* [THE EXERCISE]:
Using the listing below, copy exactly the lines from the one containing "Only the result" to the one containing "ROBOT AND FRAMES", both lines included, and no others.

* [Entries taken from a collection]:
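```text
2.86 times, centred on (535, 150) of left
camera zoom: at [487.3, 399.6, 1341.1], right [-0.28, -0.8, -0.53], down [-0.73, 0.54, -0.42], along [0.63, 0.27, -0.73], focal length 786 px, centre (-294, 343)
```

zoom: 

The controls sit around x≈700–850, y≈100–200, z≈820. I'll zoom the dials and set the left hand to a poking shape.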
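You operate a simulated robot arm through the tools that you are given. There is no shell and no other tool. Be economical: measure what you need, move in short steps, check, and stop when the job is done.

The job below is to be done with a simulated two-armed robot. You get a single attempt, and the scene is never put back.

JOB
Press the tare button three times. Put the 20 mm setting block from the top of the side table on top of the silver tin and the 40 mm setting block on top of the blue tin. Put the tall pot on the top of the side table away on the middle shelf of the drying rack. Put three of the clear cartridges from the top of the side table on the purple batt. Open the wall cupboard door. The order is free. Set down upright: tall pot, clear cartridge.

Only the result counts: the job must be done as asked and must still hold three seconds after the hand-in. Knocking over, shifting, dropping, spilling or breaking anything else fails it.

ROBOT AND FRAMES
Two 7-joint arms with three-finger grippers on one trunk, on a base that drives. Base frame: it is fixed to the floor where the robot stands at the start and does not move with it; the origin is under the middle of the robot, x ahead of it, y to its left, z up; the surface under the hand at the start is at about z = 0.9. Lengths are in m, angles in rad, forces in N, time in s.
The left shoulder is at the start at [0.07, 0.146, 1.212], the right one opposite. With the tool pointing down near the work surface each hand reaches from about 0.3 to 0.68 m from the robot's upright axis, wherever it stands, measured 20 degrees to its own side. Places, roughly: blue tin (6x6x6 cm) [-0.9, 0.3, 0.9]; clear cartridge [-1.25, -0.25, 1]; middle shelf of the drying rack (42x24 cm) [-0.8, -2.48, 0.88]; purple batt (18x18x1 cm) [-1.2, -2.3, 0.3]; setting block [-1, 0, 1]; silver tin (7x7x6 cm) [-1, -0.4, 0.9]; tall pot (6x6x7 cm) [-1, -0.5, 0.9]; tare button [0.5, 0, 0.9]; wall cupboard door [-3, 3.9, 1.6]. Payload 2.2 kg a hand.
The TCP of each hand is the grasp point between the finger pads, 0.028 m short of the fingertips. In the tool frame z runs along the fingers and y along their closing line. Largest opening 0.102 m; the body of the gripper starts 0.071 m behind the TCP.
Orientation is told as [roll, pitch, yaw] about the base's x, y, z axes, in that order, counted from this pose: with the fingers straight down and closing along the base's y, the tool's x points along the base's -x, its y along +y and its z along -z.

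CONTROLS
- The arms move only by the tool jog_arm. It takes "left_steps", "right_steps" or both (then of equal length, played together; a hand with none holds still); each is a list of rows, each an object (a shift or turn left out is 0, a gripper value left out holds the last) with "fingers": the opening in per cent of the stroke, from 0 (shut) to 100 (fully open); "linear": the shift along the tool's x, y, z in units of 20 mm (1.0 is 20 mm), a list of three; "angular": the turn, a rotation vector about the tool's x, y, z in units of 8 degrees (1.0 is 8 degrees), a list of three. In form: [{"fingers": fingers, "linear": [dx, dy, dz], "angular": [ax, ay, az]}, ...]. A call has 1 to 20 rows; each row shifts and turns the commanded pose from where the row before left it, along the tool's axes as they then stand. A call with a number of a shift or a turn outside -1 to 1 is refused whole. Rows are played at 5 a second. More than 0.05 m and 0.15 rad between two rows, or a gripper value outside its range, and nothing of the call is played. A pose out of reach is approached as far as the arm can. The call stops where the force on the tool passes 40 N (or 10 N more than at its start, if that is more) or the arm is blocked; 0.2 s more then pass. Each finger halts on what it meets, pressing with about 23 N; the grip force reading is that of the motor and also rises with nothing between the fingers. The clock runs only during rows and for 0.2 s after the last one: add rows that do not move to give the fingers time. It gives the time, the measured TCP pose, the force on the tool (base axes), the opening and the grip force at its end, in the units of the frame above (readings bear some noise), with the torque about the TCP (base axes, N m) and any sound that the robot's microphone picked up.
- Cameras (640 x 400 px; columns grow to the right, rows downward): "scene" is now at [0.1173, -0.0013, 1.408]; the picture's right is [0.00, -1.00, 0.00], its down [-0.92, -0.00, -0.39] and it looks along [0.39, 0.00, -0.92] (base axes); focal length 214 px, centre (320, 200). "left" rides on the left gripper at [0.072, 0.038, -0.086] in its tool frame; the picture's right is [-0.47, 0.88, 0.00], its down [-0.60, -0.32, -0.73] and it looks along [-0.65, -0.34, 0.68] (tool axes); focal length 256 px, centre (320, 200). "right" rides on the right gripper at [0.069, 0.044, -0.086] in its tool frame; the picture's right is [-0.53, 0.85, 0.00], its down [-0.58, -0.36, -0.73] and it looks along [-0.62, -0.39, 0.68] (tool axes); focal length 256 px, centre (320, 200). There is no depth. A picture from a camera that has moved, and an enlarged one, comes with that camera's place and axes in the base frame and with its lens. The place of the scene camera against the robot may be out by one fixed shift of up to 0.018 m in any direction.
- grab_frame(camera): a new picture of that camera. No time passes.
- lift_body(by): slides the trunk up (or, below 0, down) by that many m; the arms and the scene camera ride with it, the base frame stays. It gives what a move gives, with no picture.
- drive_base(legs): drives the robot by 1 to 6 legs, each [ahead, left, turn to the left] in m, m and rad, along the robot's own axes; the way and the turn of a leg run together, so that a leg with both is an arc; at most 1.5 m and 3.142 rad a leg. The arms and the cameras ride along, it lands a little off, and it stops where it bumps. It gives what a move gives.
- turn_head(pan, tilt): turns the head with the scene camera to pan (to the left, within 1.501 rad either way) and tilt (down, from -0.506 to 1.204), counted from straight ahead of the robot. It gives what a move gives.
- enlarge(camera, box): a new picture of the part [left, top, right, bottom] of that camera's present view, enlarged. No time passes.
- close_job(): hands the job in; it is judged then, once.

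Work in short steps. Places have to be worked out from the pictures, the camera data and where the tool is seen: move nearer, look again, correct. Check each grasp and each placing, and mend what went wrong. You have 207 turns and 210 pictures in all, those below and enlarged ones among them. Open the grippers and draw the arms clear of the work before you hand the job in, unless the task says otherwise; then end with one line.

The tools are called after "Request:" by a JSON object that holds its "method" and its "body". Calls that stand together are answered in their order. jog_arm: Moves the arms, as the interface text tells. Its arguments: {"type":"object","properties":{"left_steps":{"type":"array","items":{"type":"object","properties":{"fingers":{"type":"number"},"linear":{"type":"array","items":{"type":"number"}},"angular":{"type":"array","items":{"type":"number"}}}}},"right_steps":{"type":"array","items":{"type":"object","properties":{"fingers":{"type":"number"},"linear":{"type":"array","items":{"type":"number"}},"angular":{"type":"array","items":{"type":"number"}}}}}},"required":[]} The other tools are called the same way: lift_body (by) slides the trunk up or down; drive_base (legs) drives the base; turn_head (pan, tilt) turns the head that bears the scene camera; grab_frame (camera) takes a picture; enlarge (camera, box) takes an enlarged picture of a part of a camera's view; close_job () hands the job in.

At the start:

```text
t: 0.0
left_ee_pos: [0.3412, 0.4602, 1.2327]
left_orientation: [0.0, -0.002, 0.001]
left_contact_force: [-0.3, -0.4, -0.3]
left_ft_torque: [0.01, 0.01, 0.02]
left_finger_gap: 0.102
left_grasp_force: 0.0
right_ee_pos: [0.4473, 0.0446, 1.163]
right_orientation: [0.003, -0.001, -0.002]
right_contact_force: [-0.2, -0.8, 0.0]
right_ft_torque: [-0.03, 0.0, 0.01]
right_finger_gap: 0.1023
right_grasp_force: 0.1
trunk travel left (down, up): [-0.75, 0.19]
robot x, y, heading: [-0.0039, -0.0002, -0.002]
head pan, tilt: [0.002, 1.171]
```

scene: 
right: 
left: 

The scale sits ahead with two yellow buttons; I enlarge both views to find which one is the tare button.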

* [ANSWER TO THIS PROBLEM]:
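Only the result counts: the job must be done as asked and must still hold three seconds after the hand-in. Knocking over, shifting, dropping, spilling or breaking anything else fails it.

ROBOT AND FRAMES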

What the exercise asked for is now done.